**Source excerpt**
━━━━

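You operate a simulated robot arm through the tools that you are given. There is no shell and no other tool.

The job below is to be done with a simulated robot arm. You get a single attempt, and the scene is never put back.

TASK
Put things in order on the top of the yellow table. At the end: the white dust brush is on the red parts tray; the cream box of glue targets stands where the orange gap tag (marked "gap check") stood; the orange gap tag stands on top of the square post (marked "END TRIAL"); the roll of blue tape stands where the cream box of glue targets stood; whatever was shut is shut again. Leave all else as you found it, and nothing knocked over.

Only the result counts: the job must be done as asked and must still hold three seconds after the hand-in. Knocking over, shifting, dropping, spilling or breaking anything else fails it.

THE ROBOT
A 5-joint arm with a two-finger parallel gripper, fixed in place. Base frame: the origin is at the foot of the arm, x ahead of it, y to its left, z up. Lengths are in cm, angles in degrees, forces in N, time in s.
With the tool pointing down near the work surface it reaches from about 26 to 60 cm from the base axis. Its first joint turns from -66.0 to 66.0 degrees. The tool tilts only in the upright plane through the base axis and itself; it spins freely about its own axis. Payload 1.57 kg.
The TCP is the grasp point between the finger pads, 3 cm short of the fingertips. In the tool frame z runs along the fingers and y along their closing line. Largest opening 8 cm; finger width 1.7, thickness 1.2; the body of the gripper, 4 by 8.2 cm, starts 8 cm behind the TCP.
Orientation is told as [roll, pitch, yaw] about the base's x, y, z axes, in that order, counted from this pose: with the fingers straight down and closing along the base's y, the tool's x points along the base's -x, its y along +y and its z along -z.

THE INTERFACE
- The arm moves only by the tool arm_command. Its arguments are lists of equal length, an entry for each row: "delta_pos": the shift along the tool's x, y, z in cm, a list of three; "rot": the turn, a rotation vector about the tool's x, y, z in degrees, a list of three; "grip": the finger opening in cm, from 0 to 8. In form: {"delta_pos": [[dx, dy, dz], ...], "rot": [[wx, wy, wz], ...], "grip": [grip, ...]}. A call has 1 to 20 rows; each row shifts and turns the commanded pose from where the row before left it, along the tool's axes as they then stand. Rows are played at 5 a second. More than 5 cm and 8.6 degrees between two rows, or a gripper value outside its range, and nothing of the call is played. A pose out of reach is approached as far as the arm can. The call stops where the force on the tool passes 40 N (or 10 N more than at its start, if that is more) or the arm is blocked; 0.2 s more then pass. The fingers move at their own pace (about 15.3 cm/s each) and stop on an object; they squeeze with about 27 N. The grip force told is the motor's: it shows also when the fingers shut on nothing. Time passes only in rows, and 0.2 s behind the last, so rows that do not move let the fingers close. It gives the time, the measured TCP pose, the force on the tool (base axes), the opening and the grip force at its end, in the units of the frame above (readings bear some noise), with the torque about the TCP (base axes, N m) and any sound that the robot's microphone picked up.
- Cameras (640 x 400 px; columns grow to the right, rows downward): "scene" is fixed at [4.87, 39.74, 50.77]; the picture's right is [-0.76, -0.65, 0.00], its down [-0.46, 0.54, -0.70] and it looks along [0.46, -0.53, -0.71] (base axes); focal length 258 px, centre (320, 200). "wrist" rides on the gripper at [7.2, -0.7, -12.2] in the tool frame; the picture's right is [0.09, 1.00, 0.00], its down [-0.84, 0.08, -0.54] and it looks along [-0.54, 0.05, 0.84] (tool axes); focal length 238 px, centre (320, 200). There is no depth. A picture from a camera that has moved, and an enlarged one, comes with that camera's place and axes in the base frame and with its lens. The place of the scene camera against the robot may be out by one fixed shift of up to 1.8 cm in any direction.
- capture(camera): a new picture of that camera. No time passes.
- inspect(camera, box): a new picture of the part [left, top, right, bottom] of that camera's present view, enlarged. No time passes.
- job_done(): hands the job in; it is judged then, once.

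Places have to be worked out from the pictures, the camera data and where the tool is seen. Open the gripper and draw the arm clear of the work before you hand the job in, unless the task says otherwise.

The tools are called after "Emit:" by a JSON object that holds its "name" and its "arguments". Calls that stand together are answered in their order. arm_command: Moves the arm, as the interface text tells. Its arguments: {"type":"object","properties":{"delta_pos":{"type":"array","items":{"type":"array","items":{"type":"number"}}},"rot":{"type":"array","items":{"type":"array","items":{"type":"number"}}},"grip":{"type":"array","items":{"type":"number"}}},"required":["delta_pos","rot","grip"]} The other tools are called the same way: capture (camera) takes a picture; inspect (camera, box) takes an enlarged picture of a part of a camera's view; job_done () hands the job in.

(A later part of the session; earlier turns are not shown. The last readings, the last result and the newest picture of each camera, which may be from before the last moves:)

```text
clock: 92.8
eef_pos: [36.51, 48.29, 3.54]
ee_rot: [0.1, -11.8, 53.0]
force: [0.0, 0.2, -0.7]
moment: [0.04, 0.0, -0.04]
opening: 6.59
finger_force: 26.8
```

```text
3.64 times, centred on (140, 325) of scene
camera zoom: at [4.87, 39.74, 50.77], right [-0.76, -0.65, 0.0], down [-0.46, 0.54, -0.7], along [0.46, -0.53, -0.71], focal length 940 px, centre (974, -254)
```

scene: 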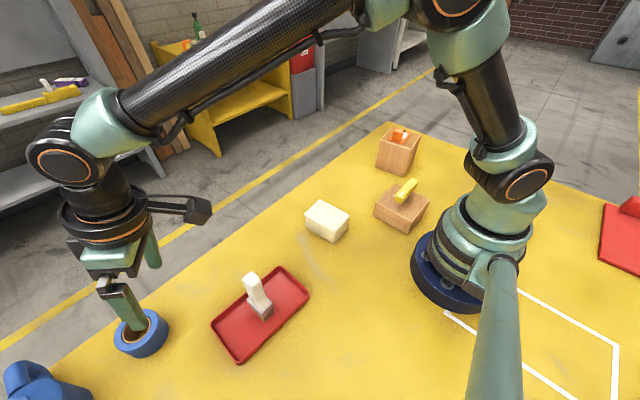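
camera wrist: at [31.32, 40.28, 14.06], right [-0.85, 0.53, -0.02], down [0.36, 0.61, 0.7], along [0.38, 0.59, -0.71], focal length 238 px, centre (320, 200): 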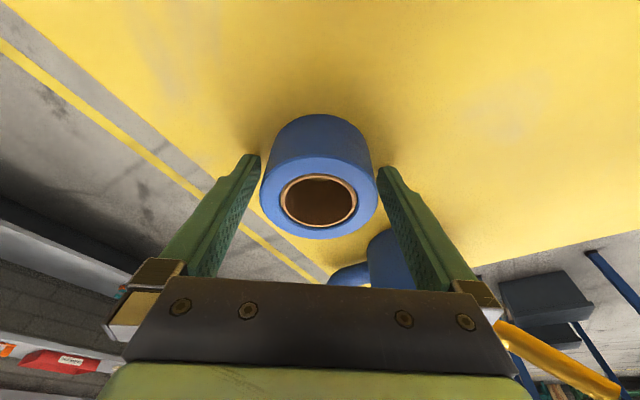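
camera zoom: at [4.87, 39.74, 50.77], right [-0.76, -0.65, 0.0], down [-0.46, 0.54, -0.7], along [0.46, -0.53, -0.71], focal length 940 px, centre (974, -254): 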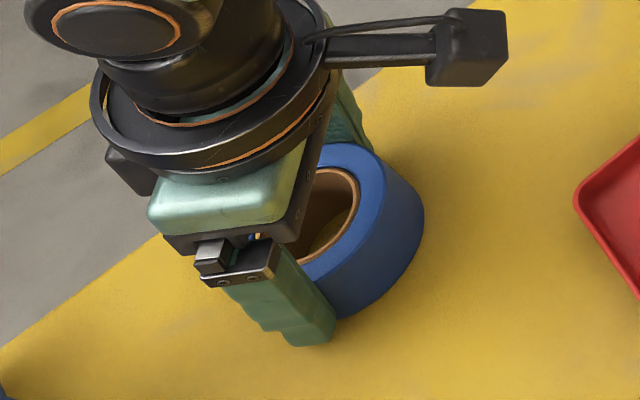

━━━━

**Written request**
Transcribe the full listing character for character. Pictures are excluded.

**Exercise solution**
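You operate a simulated robot arm through the tools that you are given. There is no shell and no other tool.

The job below is to be done with a simulated robot arm. You get a single attempt, and the scene is never put back.

TASK
Put things in order on the top of the yellow table. At the end: the white dust brush is on the red parts tray; the cream box of glue targets stands where the orange gap tag (marked "gap check") stood; the orange gap tag stands on top of the square post (marked "END TRIAL"); the roll of blue tape stands where the cream box of glue targets stood; whatever was shut is shut again. Leave all else as you found it, and nothing knocked over.

Only the result counts: the job must be done as asked and must still hold three seconds after the hand-in. Knocking over, shifting, dropping, spilling or breaking anything else fails it.

THE ROBOT
A 5-joint arm with a two-finger parallel gripper, fixed in place. Base frame: the origin is at the foot of the arm, x ahead of it, y to its left, z up. Lengths are in cm, angles in degrees, forces in N, time in s.
With the tool pointing down near the work surface it reaches from about 26 to 60 cm from the base axis. Its first joint turns from -66.0 to 66.0 degrees. The tool tilts only in the upright plane through the base axis and itself; it spins freely about its own axis. Payload 1.57 kg.
The TCP is the grasp point between the finger pads, 3 cm short of the fingertips. In the tool frame z runs along the fingers and y along their closing line. Largest opening 8 cm; finger width 1.7, thickness 1.2; the body of the gripper, 4 by 8.2 cm, starts 8 cm behind the TCP.
Orientation is told as [roll, pitch, yaw] about the base's x, y, z axes, in that order, counted from this pose: with the fingers straight down and closing along the base's y, the tool's x points along the base's -x, its y along +y and its z along -z.

THE INTERFACE
- The arm moves only by the tool arm_command. Its arguments are lists of equal length, an entry for each row: "delta_pos": the shift along the tool's x, y, z in cm, a list of three; "rot": the turn, a rotation vector about the tool's x, y, z in degrees, a list of three; "grip": the finger opening in cm, from 0 to 8. In form: {"delta_pos": [[dx, dy, dz], ...], "rot": [[wx, wy, wz], ...], "grip": [grip, ...]}. A call has 1 to 20 rows; each row shifts and turns the commanded pose from where the row before left it, along the tool's axes as they then stand. Rows are played at 5 a second. More than 5 cm and 8.6 degrees between two rows, or a gripper value outside its range, and nothing of the call is played. A pose out of reach is approached as far as the arm can. The call stops where the force on the tool passes 40 N (or 10 N more than at its start, if that is more) or the arm is blocked; 0.2 s more then pass. The fingers move at their own pace (about 15.3 cm/s each) and stop on an object; they squeeze with about 27 N. The grip force told is the motor's: it shows also when the fingers shut on nothing. Time passes only in rows, and 0.2 s behind the last, so rows that do not move let the fingers close. It gives the time, the measured TCP pose, the force on the tool (base axes), the opening and the grip force at its end, in the units of the frame above (readings bear some noise), with the torque about the TCP (base axes, N m) and any sound that the robot's microphone picked up.
- Cameras (640 x 400 px; columns grow to the right, rows downward): "scene" is fixed at [4.87, 39.74, 50.77]; the picture's right is [-0.76, -0.65, 0.00], its down [-0.46, 0.54, -0.70] and it looks along [0.46, -0.53, -0.71] (base axes); focal length 258 px, centre (320, 200). "wrist" rides on the gripper at [7.2, -0.7, -12.2] in the tool frame; the picture's right is [0.09, 1.00, 0.00], its down [-0.84, 0.08, -0.54] and it looks along [-0.54, 0.05, 0.84] (tool axes); focal length 238 px, centre (320, 200). There is no depth. A picture from a camera that has moved, and an enlarged one, comes with that camera's place and axes in the base frame and with its lens. The place of the scene camera against the robot may be out by one fixed shift of up to 1.8 cm in any direction.
- capture(camera): a new picture of that camera. No time passes.
- inspect(camera, box): a new picture of the part [left, top, right, bottom] of that camera's present view, enlarged. No time passes.
- job_done(): hands the job in; it is judged then, once.

Places have to be worked out from the pictures, the camera data and where the tool is seen. Open the gripper and draw the arm clear of the work before you hand the job in, unless the task says otherwise.

The tools are called after "Emit:" by a JSON object that holds its "name" and its "arguments". Calls that stand together are answered in their order. arm_command: Moves the arm, as the interface text tells. Its arguments: {"type":"object","properties":{"delta_pos":{"type":"array","items":{"type":"array","items":{"type":"number"}}},"rot":{"type":"array","items":{"type":"array","items":{"type":"number"}}},"grip":{"type":"array","items":{"type":"number"}}},"required":["delta_pos","rot","grip"]} The other tools are called the same way: capture (camera) takes a picture; inspect (camera, box) takes an enlarged picture of a part of a camera's view; job_done () hands the job in.

(A later part of the session; earlier turns are not shown. The last readings, the last result and the newest picture of each camera, which may be from before the last moves:)

```text
clock: 92.8
eef_pos: [36.51, 48.29, 3.54]
ee_rot: [0.1, -11.8, 53.0]
force: [0.0, 0.2, -0.7]
moment: [0.04, 0.0, -0.04]
opening: 6.59
finger_force: 26.8
```

```text
3.64 times, centred on (140, 325) of scene
camera zoom: at [4.87, 39.74, 50.77], right [-0.76, -0.65, 0.0], down [-0.46, 0.54, -0.7], along [0.46, -0.53, -0.71], focal length 940 px, centre (974, -254)
```

scene: 
camera wrist: at [31.32, 40.28, 14.06], right [-0.85, 0.53, -0.02], down [0.36, 0.61, 0.7], along [0.38, 0.59, -0.71], focal length 238 px, centre (320, 200): 
camera zoom: at [4.87, 39.74, 50.77], right [-0.76, -0.65, 0.0], down [-0.46, 0.54, -0.7], along [0.46, -0.53, -0.71], focal length 940 px, centre (974, -254): 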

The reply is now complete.